Bayesian Smooth-Fit Extrapolation of the $^{12}\mathrm{C}+{}^{12}\mathrm{C}$ Astrophysical $S$ Factor

TL;DR

This work addresses the challenge of constraining the low-energy $^{12}\mathrm{C}+{}^{12}\mathrm{C}$ fusion $S$ factor, essential for stellar carbon burning, by developing a Bayesian smooth-fit framework. It models $y(E)=\log_{10}S^{*}(E)$ as a quadratic in energy and coherently combines direct, THM, and inverse-kinematics data within a global posterior over three coefficients.
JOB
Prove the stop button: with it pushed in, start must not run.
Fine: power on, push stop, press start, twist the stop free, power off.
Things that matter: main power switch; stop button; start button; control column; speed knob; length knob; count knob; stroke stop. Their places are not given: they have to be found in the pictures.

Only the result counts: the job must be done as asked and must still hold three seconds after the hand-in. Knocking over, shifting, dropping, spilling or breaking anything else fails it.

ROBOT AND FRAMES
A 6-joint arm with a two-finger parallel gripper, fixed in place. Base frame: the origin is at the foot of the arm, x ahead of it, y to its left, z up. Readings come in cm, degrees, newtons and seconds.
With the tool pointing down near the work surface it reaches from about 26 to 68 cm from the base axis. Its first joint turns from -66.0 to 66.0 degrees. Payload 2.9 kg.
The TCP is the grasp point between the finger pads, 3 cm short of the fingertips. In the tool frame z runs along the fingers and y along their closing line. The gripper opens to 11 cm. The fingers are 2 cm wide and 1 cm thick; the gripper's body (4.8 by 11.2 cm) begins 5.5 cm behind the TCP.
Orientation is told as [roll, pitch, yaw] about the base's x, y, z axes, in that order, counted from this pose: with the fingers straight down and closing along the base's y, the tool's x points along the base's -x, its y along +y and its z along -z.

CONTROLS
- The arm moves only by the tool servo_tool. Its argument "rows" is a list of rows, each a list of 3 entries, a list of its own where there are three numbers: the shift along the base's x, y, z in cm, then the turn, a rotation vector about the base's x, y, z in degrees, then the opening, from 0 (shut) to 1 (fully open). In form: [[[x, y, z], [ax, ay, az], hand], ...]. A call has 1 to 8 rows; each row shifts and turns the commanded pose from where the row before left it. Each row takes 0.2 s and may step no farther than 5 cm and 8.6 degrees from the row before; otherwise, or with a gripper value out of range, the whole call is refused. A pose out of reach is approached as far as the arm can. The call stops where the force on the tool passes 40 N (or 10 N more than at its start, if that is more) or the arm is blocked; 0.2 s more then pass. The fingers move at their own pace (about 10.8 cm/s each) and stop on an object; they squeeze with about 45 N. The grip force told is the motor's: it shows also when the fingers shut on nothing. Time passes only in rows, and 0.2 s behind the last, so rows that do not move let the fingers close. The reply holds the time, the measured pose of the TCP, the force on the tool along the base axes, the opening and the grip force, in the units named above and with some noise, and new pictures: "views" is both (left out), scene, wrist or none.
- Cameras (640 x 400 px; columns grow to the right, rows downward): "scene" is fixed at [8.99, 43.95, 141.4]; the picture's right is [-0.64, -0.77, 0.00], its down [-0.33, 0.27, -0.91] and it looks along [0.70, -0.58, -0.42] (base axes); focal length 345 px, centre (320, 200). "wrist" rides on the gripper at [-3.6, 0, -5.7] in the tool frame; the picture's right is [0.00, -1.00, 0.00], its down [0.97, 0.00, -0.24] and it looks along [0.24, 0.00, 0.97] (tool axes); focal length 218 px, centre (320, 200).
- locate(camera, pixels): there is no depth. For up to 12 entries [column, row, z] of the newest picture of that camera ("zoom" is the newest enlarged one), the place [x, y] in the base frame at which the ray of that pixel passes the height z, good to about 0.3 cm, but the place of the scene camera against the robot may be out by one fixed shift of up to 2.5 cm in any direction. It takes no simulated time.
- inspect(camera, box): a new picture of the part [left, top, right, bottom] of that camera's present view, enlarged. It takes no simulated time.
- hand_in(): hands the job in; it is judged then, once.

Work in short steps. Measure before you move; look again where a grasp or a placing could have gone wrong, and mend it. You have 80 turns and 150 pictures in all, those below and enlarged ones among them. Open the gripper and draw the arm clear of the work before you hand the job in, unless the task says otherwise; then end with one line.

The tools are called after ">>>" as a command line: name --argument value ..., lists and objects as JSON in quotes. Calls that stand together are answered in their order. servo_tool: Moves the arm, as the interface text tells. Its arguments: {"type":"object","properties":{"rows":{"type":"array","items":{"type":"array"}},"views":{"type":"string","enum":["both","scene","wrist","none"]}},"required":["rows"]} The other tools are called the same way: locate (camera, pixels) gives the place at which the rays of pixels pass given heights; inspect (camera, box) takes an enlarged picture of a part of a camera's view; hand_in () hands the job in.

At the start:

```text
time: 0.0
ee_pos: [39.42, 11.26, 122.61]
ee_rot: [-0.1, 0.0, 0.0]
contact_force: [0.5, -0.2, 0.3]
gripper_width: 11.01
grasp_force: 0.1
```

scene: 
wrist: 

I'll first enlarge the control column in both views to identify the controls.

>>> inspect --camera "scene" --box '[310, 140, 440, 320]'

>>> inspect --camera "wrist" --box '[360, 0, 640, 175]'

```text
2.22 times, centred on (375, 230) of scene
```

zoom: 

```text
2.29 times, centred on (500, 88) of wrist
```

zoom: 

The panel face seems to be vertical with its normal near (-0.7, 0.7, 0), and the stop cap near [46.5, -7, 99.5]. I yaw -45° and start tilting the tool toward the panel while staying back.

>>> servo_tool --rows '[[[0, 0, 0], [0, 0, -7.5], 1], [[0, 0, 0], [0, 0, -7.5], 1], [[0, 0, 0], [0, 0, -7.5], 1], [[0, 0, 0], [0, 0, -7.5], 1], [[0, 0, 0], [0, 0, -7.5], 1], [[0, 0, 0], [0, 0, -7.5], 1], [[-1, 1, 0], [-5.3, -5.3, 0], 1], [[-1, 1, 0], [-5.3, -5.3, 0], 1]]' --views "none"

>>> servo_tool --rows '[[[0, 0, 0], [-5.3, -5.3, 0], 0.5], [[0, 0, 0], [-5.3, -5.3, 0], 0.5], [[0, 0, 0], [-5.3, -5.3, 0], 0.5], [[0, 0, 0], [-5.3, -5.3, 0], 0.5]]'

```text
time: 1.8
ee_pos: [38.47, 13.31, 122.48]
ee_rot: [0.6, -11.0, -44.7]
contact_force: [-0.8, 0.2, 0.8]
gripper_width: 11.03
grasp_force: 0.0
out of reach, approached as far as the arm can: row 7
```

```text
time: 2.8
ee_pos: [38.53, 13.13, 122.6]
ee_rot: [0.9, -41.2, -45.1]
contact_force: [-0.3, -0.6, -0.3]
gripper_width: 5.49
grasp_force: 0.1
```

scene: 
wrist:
From this posterior, it yields a tightly bounded extrapolation, e.g., $S^{*}(1.5\mathrm{ MeV})=(2.13^{+0.01}_{-0.01})\times 10^{16}$ keV b, with a $68\%$ credible interval, and LO/MED/HI bands over $1.5$–$3.5$ MeV. The extrapolated result is consistent with recent inverse-kinematics and Coulomb-renormalized THM constraints, providing a transparent, reproducible basis for stellar-rate calculations and a framework that can be extended with future data or resonance-level modeling.

Abstract

A Bayesian analysis of the astrophysical $S$ factor for the $^{12}\mathrm{C}+^{12}\mathrm{C}$ fusion reaction is presented, based on available experimental information at carbon--carbon relative energies $E \gtrsim 2~\mathrm{MeV}$, including direct measurements, indirect Coulomb-renormalized Trojan Horse Method (THM) results, and recent inverse-kinematics data. The Bayesian inference is performed on the quantity $\log_{10}S^{*}(E)$ rather than on $S^{*}(E)$ itself, which naturally accommodates the wide dynamic range of the data and leads to approximately Gaussian uncertainties. The logarithm of the astrophysical factor is parametrized by a quadratic polynomial in energy, and the posterior distribution of the fit coefficients is determined using a weighted Bayesian regression. From this posterior, a global median $S^{*}(E)$ curve is constructed, and the associated covariance matrix is used to define a low/medium/high (LO/MED/HI) band corresponding to a $68\%$ credible interval. Particular emphasis is placed on the extrapolation below $E_{\mathrm{cm}}=2~\mathrm{MeV}$, where the fusion reaction rate is most relevant for stellar carbon burning. At $E_{\mathrm{cm}}=1.5~\mathrm{MeV}$, the posterior distribution yields $S_{\mathrm{global}}^{*}(1.5~\mathrm{MeV})= \left(2.13^{+0.01}_{-0.01}\right)\times10^{16}\,\mathrm{keV\,b}, $ corresponding to a $68\%$ credible interval. The extracted result is consistent with recent inverse-kinematics measurements and with Coulomb-corrected Trojan Horse Method constraints, providing a tightly constrained estimate of the $^{12}\mathrm{C}+^{12}\mathrm{C}$ fusion $S$ factor in the energy region relevant for stellar carbon burning.

Figures (2)

• Figure 1: Global posterior distribution of $\log_{10}S^{*}(E)$ obtained from the combined analysis of all experimental data. The black shaded band represents the $68\%$ credible interval derived from the propagated uncertainties of the polynomial coefficients. The median curve corresponding to the maximum-a-posteriori coefficients $\bm{a}_{\rm MAP}$ lies within this band and is visually indistinguishable from its boundaries because of the narrow width of the posterior uncertainty.
• Figure 2: Global posterior for $S^{*}(E)$ in linear space, obtained by transforming the log-space result via $S^{*}(E)=10^{\,y(E)}$. The black shaded band shows the $68\%$ uncertainty band, which is multiplicative rather than additive in linear space. As in Fig. \ref{['figpost_logS']}, the median curve lies within the band and may be difficult to distinguish when the uncertainty is small.